— BEGIN SUPPLIED MATERIAL —

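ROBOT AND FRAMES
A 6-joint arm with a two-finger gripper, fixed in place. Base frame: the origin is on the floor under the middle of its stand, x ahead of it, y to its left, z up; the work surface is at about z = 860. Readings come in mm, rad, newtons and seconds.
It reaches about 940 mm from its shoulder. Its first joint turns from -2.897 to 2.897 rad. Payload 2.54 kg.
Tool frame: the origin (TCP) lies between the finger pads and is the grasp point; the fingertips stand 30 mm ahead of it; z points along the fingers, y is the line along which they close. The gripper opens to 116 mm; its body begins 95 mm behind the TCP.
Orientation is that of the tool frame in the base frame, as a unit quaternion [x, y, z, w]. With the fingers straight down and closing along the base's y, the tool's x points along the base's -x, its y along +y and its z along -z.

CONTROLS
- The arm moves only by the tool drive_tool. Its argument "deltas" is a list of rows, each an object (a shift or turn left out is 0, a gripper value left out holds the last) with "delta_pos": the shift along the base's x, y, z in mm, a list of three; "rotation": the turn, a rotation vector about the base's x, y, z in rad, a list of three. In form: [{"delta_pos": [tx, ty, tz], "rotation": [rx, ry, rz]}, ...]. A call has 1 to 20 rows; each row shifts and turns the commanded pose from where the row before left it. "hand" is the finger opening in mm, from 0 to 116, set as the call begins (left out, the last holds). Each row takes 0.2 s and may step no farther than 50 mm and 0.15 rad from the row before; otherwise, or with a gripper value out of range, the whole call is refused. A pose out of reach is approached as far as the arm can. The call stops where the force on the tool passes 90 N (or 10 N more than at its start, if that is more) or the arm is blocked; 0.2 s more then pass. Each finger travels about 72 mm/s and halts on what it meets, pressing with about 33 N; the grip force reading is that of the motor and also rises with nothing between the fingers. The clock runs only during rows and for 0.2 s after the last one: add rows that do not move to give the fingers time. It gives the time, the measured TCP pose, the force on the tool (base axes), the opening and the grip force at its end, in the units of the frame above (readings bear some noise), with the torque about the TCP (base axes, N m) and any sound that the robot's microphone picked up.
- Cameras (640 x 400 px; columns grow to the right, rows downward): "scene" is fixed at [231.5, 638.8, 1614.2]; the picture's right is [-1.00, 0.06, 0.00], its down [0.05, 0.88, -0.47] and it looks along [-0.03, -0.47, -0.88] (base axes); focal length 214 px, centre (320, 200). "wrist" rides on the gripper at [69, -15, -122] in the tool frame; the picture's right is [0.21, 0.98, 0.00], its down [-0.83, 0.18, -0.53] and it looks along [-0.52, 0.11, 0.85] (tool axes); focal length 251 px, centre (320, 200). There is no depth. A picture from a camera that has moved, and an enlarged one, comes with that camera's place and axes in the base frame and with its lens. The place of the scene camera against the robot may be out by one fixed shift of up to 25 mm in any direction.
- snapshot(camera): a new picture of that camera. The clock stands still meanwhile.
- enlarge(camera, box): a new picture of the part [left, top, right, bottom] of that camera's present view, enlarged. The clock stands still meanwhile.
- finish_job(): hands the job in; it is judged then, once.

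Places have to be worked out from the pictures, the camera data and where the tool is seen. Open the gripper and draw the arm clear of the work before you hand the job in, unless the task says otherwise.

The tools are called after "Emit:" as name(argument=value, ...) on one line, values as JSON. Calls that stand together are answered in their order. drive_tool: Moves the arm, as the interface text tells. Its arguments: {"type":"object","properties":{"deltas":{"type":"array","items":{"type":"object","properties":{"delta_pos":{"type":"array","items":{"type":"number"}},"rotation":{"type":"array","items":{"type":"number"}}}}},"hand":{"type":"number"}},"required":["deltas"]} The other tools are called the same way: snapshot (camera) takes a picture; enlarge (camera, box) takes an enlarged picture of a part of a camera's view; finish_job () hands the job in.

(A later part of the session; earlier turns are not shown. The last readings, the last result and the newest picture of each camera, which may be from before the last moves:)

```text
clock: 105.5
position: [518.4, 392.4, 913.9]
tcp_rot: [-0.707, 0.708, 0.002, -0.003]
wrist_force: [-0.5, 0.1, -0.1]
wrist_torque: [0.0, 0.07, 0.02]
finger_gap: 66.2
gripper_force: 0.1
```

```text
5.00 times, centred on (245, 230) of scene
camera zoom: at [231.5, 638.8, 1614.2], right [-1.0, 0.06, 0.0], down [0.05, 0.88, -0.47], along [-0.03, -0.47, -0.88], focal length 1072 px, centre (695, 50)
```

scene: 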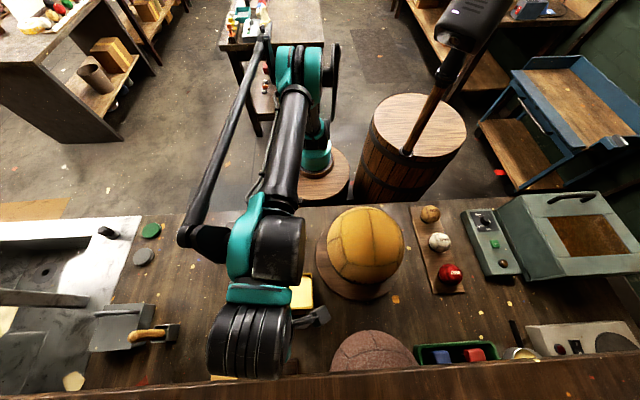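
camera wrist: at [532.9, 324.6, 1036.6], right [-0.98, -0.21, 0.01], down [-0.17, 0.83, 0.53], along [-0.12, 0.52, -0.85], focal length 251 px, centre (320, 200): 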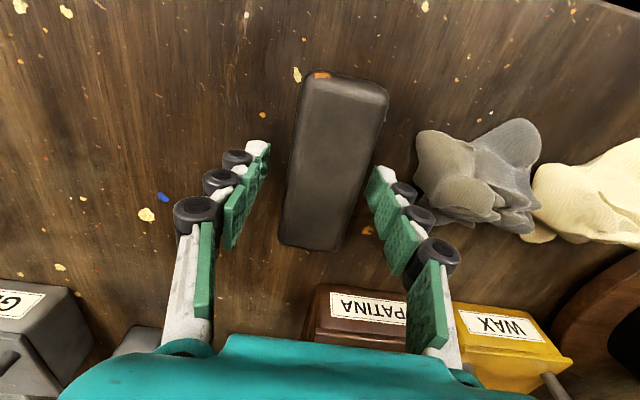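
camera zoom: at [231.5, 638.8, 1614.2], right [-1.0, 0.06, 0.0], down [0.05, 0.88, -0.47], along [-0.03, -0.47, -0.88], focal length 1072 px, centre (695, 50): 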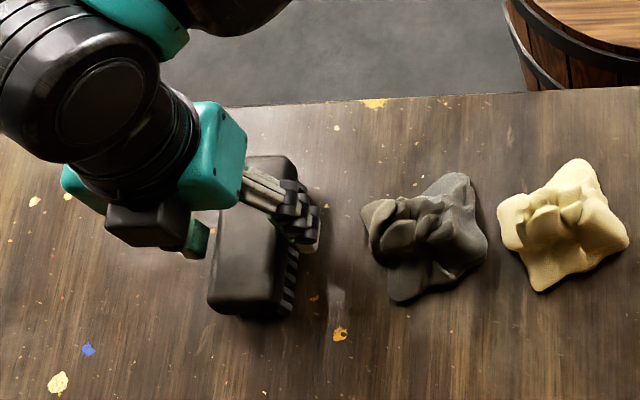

— END SUPPLIED MATERIAL —

EXERCISE DIRECTIONS: Where a line contains "still", copy that line.

RESULT:
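- snapshot(camera): a new picture of that camera. The clock stands still meanwhile.
- enlarge(camera, box): a new picture of the part [left, top, right, bottom] of that camera's present view, enlarged. The clock stands still meanwhile.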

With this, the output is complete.